Direction:
Write out, exactly as given, every line from the one holding "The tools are" to the one holding "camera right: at", including both. The answer is a JSON array that holds each line as a string and skips blank lines.

--- Start of Data extract ---

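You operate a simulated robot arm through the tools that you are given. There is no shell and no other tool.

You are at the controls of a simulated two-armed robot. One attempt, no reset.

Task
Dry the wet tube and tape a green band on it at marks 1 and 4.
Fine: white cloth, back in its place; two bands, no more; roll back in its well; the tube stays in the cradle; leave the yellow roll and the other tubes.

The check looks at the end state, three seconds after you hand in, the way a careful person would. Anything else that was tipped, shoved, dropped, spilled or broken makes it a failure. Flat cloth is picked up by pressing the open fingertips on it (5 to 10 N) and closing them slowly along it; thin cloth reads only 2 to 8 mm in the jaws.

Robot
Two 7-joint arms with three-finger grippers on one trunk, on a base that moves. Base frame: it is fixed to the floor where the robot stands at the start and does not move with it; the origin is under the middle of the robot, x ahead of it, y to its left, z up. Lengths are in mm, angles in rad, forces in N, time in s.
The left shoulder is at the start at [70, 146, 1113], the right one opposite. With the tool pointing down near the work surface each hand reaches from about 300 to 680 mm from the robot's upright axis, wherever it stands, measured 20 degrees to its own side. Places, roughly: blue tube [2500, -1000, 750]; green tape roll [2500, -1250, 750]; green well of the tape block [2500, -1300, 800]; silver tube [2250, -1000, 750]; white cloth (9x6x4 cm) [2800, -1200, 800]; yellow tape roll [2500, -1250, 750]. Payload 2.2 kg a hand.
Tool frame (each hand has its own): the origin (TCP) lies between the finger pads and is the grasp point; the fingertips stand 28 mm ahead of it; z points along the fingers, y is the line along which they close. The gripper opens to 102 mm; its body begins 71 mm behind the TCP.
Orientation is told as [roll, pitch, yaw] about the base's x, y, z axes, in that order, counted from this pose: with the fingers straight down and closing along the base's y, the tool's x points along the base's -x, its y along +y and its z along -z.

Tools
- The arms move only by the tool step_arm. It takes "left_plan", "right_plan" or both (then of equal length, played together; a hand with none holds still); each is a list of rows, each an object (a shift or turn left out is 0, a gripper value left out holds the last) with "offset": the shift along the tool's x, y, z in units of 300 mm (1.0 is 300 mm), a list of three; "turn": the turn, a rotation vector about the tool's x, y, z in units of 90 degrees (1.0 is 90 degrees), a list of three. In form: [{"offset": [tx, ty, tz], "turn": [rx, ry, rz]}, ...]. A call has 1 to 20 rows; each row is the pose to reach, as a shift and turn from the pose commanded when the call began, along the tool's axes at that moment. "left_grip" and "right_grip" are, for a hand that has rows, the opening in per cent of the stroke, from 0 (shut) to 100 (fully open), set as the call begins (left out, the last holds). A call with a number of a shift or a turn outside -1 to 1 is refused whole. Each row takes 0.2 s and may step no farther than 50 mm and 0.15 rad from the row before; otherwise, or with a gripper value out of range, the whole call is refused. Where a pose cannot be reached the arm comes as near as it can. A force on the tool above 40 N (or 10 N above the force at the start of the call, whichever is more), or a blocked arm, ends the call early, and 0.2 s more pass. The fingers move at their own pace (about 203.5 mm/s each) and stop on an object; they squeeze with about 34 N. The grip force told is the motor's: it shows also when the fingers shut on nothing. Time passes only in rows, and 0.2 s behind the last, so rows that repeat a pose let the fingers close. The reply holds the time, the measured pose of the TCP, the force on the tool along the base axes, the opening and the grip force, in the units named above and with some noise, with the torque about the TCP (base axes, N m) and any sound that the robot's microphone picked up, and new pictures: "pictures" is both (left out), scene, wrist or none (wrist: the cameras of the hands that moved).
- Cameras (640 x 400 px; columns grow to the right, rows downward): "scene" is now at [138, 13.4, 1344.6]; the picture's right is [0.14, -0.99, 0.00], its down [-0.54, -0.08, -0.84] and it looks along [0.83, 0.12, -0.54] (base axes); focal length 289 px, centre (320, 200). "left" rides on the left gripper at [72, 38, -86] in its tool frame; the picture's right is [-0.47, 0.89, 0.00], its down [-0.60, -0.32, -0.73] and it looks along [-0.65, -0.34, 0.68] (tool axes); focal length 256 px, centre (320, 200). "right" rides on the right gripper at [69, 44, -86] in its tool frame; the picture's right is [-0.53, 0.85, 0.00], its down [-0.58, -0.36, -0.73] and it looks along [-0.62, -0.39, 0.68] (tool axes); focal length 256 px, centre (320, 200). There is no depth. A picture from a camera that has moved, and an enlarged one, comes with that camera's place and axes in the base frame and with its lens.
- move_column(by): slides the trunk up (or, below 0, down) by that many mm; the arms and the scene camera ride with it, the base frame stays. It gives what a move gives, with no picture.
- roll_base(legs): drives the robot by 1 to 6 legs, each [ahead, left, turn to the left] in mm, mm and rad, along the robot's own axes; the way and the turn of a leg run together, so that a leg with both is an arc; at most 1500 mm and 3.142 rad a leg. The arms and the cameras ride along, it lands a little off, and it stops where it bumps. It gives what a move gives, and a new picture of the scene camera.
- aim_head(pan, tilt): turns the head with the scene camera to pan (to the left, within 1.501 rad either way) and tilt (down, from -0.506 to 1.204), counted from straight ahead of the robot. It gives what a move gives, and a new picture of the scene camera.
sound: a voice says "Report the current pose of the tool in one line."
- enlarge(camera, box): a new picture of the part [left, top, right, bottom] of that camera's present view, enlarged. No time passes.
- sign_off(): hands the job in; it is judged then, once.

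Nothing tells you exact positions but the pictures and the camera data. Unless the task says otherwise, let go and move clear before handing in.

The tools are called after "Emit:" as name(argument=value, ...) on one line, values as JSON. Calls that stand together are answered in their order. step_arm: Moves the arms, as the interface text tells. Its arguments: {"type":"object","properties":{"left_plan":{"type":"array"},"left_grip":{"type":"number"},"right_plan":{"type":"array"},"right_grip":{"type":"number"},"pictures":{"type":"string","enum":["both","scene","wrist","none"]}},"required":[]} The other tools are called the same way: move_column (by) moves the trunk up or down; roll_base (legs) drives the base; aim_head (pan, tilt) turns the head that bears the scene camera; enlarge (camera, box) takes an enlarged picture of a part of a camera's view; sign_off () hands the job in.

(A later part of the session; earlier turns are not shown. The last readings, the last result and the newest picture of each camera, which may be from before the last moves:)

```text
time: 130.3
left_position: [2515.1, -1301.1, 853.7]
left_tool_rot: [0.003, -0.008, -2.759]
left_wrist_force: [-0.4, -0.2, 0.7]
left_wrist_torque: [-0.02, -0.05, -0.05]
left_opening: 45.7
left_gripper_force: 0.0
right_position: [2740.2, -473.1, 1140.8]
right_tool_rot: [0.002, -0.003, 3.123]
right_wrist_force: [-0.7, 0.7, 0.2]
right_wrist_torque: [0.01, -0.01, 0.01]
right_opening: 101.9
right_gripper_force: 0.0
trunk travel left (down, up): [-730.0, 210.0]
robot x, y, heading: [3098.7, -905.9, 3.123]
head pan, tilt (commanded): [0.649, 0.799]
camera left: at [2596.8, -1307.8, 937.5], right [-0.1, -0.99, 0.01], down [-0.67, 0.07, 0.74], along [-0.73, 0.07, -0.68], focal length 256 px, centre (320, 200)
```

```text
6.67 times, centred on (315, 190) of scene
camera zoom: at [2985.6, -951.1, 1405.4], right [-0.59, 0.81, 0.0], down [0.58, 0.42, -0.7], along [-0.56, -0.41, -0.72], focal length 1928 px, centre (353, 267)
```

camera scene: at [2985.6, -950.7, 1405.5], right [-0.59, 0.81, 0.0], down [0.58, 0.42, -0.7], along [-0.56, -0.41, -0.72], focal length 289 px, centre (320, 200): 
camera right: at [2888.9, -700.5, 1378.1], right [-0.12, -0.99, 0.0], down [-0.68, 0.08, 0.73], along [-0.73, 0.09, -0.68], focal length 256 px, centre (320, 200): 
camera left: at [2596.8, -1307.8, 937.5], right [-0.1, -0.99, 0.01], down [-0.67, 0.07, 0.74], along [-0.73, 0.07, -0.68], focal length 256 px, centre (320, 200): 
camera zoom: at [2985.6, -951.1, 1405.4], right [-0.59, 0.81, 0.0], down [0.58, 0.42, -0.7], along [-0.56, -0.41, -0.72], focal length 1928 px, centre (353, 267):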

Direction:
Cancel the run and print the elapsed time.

--- End of Data extract ---

Output below:
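[
  "The tools are called after \"Emit:\" as name(argument=value, ...) on one line, values as JSON. Calls that stand together are answered in their order. step_arm: Moves the arms, as the interface text tells. Its arguments: {\"type\":\"object\",\"properties\":{\"left_plan\":{\"type\":\"array\"},\"left_grip\":{\"type\":\"number\"},\"right_plan\":{\"type\":\"array\"},\"right_grip\":{\"type\":\"number\"},\"pictures\":{\"type\":\"string\",\"enum\":[\"both\",\"scene\",\"wrist\",\"none\"]}},\"required\":[]} The other tools are called the same way: move_column (by) moves the trunk up or down; roll_base (legs) drives the base; aim_head (pan, tilt) turns the head that bears the scene camera; enlarge (camera, box) takes an enlarged picture of a part of a camera's view; sign_off () hands the job in.",
  "(A later part of the session; earlier turns are not shown. The last readings, the last result and the newest picture of each camera, which may be from before the last moves:)",
  "```text",
  "time: 130.3",
  "left_position: [2515.1, -1301.1, 853.7]",
  "left_tool_rot: [0.003, -0.008, -2.759]",
  "left_wrist_force: [-0.4, -0.2, 0.7]",
  "left_wrist_torque: [-0.02, -0.05, -0.05]",
  "left_opening: 45.7",
  "left_gripper_force: 0.0",
  "right_position: [2740.2, -473.1, 1140.8]",
  "right_tool_rot: [0.002, -0.003, 3.123]",
  "right_wrist_force: [-0.7, 0.7, 0.2]",
  "right_wrist_torque: [0.01, -0.01, 0.01]",
  "right_opening: 101.9",
  "right_gripper_force: 0.0",
  "trunk travel left (down, up): [-730.0, 210.0]",
  "robot x, y, heading: [3098.7, -905.9, 3.123]",
  "head pan, tilt (commanded): [0.649, 0.799]",
  "camera left: at [2596.8, -1307.8, 937.5], right [-0.1, -0.99, 0.01], down [-0.67, 0.07, 0.74], along [-0.73, 0.07, -0.68], focal length 256 px, centre (320, 200)",
  "```",
  "```text",
  "6.67 times, centred on (315, 190) of scene",
  "camera zoom: at [2985.6, -951.1, 1405.4], right [-0.59, 0.81, 0.0], down [0.58, 0.42, -0.7], along [-0.56, -0.41, -0.72], focal length 1928 px, centre (353, 267)",
  "```",
  "camera scene: at [2985.6, -950.7, 1405.5], right [-0.59, 0.81, 0.0], down [0.58, 0.42, -0.7], along [-0.56, -0.41, -0.72], focal length 289 px, centre (320, 200): ",
  "camera right: at [2888.9, -700.5, 1378.1], right [-0.12, -0.99, 0.0], down [-0.68, 0.08, 0.73], along [-0.73, 0.09, -0.68], focal length 256 px, centre (320, 200): "
]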